We've been posting an increasing number of law- and litigation-related items on Fat City. Whether that's simply because legislatures are in session, or due to a busy new administration or several food movements reaching maturity I do not know.

The latest comes not from law but from academia, where Kelly Brownell and Kenneth Warner, Yale and Michigan professors respectively, argue that the food industry's -- they call it "Big Food" -- products carry many of the same dangers that Big Tobacco did in the 1950s. Brownell and Warner are highly respected in the field of food science and thus their paper is getting major press and negative reaction.

The article reminds readers that in the 1950s, Big Tobacco released a paper and paid for it to be placed in hundreds of newspapers. The "Frank Statement to Cigarette Smokers" included the famous lines, "We accept an interest in people's heath as a basic responsibility... We believe the products we make are not injurious to health." Read the whole ad here. It's basically one big lie after another.

Brownell and Warner write, "The basic premise was simple -- smoking had not been proved to cause cancer. Not proven, not proven, not proven -- this would be stated insistently and repeatedly. Inject a thin wedge of doubt, create controversy, never deviate from the prepared line. It was a simple plan and it worked."

They suggest that food companies are taking a similar route now that their products are under increasing attack.
The Big Food method is to "focus on personal responsibility as the cause of the nation's un-healthy diet, raise fears that government action usurps personal freedom ... criticize studies that hurt industry as 'junk science,' plant doubt when concerns are raised about the industry." Those four ideas are stolen verbatim from the Big Tobacco playbook.
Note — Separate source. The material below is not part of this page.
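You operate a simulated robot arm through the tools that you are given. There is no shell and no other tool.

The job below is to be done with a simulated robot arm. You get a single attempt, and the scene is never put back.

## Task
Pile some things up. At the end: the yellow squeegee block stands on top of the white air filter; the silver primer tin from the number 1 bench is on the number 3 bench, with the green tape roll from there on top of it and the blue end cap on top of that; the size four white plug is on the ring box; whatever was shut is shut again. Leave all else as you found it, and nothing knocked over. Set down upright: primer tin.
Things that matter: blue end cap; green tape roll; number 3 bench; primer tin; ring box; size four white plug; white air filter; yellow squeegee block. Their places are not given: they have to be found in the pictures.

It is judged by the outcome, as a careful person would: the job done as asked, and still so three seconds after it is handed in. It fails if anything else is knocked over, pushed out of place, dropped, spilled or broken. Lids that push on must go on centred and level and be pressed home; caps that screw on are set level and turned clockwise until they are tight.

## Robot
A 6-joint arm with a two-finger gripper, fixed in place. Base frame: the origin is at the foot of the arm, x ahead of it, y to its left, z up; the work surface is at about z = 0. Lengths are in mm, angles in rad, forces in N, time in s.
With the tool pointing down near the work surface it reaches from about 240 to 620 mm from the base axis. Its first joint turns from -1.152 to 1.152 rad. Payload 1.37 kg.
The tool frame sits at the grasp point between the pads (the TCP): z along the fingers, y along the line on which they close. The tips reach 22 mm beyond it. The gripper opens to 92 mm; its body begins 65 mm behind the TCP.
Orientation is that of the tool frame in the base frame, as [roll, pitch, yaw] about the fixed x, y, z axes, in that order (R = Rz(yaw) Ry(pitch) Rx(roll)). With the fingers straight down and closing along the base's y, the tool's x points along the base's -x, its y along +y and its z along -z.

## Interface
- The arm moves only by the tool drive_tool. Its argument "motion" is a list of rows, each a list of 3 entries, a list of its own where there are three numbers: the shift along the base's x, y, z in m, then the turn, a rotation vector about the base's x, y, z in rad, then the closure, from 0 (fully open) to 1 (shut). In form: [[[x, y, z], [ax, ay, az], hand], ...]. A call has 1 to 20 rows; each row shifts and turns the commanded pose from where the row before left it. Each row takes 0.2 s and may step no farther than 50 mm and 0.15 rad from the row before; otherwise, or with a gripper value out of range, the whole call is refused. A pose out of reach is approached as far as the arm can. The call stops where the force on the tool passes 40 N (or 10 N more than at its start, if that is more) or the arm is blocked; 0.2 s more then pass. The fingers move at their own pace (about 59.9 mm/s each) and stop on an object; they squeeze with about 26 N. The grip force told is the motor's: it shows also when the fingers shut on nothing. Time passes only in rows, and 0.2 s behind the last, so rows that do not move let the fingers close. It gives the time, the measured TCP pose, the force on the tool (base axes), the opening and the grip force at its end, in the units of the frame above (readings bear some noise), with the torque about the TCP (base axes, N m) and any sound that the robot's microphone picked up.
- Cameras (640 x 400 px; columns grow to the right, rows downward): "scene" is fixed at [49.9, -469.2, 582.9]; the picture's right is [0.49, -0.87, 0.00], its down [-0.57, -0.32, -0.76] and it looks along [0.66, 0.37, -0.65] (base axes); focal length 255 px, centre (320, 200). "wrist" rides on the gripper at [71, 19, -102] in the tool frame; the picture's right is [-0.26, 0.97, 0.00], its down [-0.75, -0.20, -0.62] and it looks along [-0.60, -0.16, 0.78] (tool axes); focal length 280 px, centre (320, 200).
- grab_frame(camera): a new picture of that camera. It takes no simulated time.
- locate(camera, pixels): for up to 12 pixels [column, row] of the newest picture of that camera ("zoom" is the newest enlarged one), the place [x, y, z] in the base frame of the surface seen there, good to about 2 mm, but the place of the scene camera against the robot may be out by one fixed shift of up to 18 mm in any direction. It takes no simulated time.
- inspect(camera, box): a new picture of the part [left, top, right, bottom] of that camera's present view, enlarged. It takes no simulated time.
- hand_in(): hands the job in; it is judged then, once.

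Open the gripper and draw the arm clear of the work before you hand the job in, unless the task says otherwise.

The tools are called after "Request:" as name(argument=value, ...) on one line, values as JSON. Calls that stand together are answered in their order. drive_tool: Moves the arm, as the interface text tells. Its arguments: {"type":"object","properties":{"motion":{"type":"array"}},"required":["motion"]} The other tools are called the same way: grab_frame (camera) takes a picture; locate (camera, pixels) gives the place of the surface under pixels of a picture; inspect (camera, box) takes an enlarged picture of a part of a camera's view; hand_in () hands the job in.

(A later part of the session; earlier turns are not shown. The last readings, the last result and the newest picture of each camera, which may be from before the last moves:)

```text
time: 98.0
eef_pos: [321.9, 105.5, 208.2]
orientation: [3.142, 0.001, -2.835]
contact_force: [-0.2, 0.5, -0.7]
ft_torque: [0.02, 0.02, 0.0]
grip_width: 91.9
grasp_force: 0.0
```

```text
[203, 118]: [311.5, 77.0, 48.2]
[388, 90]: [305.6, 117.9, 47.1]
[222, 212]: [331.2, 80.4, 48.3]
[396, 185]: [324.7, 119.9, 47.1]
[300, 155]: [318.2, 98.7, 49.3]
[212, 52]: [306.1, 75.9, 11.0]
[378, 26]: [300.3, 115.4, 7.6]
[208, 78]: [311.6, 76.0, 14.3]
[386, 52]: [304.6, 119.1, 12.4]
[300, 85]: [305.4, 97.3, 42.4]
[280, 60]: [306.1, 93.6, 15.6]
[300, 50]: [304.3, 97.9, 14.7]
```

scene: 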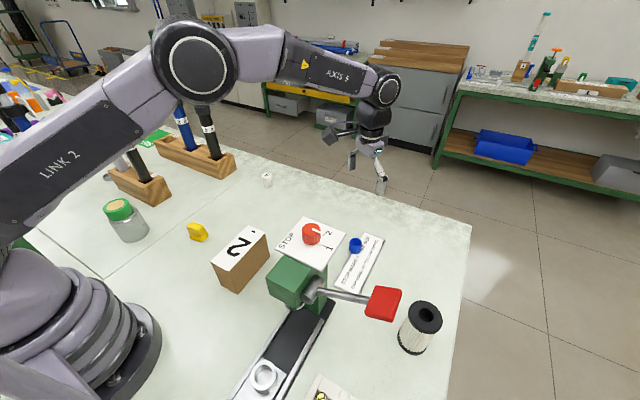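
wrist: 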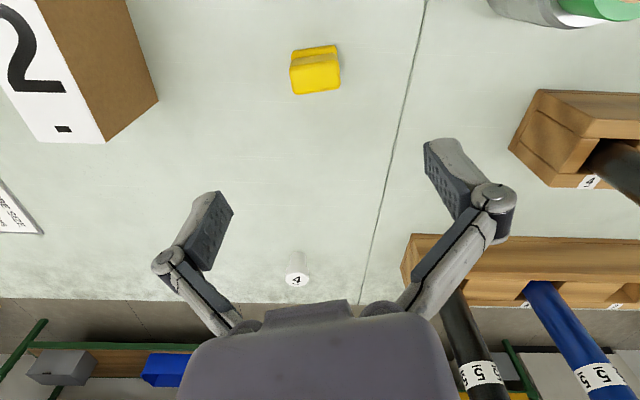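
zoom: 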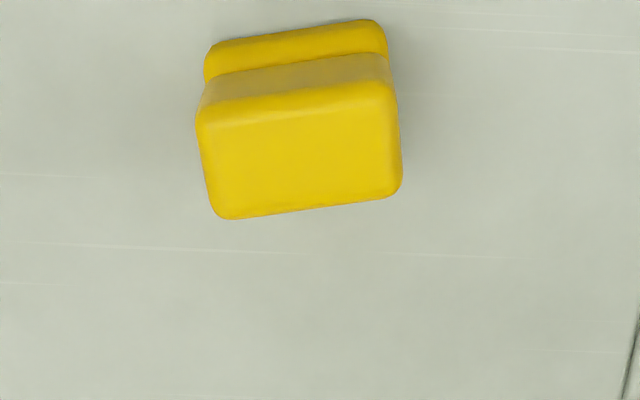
Written in normal English (as opposed to academic English), the report (PDF) is easy to read. I recommend heading to page 16 where the authors talk about how the sugar industry used its connections inside the Bush Administration to try to get World Health Organization funding cut completely -- the U.S. donates nearly $500 million to prevent starvation -- over a fight on sugar labeling. Page 23 contains a lot of interesting information on caffeine and page 25 lists many commercial examples of food companies advertising in the same way cigarette companies did in the 1950s.

Ultimately, the comparison of food and tobacco centers on one issue: "whether industry can be trusted to make changes that benefit the public good and can be responsible with the accompanying marketing." For Big Tobacco the answer was a resounding no. Sadly, the answer looks the same for Big Food.